→ SOURCE PASSAGE
Once meses antes, la esposa de Dempster, una tailandesa llamada Atchariya Chaloemmeeprasert, había llevado a N. a Ban Phai para visitar a sus familiares. Era una época infeliz en su matrimonio: con una diferencia de edad de 24 años, peleaban con frecuencia y dormían en habitaciones separadas. Durante su viaje a Ban Phai, Atchariya nunca llamó a casa. El día que tenía previsto volver, su tío, un escocés que tenía un negocio en Tailandia, le dijo a Dempster que ella ya no quería hablar con él. Planeaba quedarse en Ban Phai con su hija.

“Era difícil pensar con claridad”, recordó Dempster. “Solo pensé: ‘¿Hice algo malo?’. Nadie es perfecto, y no hay una regla absoluta para criar a los hijos o para las relaciones. Pero no había hecho nada para justificar esta situación”.

A menudo es poco lo que pueden hacer la policía o los tribunales familiares cuando uno de los padres se lleva a un niño al extranjero sin el permiso del otro. Sin embargo, en Australia, Estados Unidos y decenas de países más, el padre que se queda en el país puede solicitar la devolución del niño conforme a un tratado internacional de 1980, el Convenio de La Haya sobre los Aspectos Civiles de la Sustracción Internacional de Menores. Los países que adoptan el pacto acuerdan ayudar a resolver los casos de secuestro parental internacional devolviendo a los niños a su “residencia habitual”, donde los tribunales familiares locales pueden determinar la custodia.

→ DATA SECTION
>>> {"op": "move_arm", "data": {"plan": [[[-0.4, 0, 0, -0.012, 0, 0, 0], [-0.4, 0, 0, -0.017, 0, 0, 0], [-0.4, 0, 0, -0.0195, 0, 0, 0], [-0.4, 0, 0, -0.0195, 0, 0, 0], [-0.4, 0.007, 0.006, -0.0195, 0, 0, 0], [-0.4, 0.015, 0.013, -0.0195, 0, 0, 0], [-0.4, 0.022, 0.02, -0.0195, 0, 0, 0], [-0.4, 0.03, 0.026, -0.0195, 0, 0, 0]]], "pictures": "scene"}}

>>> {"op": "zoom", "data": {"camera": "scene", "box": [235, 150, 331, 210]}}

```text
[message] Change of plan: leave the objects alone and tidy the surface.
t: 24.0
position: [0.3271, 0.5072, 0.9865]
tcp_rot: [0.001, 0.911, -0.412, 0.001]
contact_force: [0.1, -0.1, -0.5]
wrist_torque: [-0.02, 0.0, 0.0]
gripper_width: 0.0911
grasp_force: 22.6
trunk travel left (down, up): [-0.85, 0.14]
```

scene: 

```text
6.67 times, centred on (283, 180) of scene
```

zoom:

→ WHAT IS ASKED
a - Please copy out the portion of the source passage from "Once meses antes, la" to "con su hija." without changes.
b - Write the next part of the source passage, the one that starts with "Once meses antes, la".

→ OUTPUTS FOR THE TASKS
a -
Once meses antes, la esposa de Dempster, una tailandesa llamada Atchariya Chaloemmeeprasert, había llevado a N. a Ban Phai para visitar a sus familiares. Era una época infeliz en su matrimonio: con una diferencia de edad de 24 años, peleaban con frecuencia y dormían en habitaciones separadas. Durante su viaje a Ban Phai, Atchariya nunca llamó a casa. El día que tenía previsto volver, su tío, un escocés que tenía un negocio en Tailandia, le dijo a Dempster que ella ya no quería hablar con él. Planeaba quedarse en Ban Phai con su hija.

b -
A principios de 2013, poco después de que N. desapareció en Tailandia, Dempster se puso en contacto con la oficina del fiscal general de Australia para solicitar el regreso de su hija. Pronto se sintió frustrado con el proceso. El papeleo era complicado. Su trabajador social tardaba en responderle los mensajes. Y cuando el gobierno australiano abordó el tema con Tailandia, las autoridades locales aseguraron que no podían localizar a Atchariya. “Es un sistema deficiente”, dijo Dempster. “Nos falla todo el tiempo”.

Con el paso de los meses, Dempster empezó a considerar otra opción. Había leído en internet acerca de los cazarrecompensas que recuperan niños secuestrados, toda una industria de “agentes de recuperación”, como se hacen llamar, quienes operan en zonas muy ambiguas en términos legales y éticos, y se llevan a los niños tras encontrarlos en la calle en países extranjeros.

Un abogado de la oficina del fiscal general de Australia le pidió a Dempster que evitara estos grupos, que a menudo infringen la ley, sobornan a la policía y pasan de contrabando a los niños a través de las fronteras. Algunos padres han perdido decenas de miles de dólares a manos de agentes que resultan ser deshonestos o ineptos. Incluso una “recuperación” exitosa puede poner a los niños en peligro. “Dos males no hacen un bien”, le dijo el abogado.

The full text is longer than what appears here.